# DATA SHOWN:

• • • • • • •

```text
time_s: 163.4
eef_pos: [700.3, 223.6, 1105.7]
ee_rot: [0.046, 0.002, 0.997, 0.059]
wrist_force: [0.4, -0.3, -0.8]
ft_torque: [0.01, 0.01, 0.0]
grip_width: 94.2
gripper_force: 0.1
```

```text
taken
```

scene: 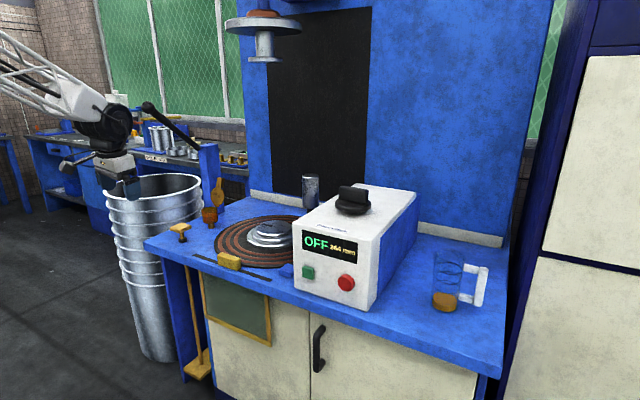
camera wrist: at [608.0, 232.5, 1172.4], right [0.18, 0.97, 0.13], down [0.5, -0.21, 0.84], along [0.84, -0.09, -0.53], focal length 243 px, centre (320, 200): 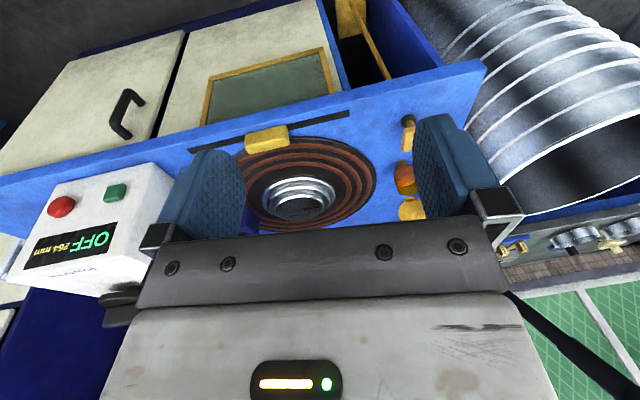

• • • • • • •

# EXERCISE OBJECTIVE:
Except for the pictures, print the data above exactly. Return a JSON list in which every string is one line; blank lines are skipped.

# EXERCISE ANSWER:
[
  "```text",
  "time_s: 163.4",
  "eef_pos: [700.3, 223.6, 1105.7]",
  "ee_rot: [0.046, 0.002, 0.997, 0.059]",
  "wrist_force: [0.4, -0.3, -0.8]",
  "ft_torque: [0.01, 0.01, 0.0]",
  "grip_width: 94.2",
  "gripper_force: 0.1",
  "```",
  "```text",
  "taken",
  "```",
  "scene: ",
  "camera wrist: at [608.0, 232.5, 1172.4], right [0.18, 0.97, 0.13], down [0.5, -0.21, 0.84], along [0.84, -0.09, -0.53], focal length 243 px, centre (320, 200): "
]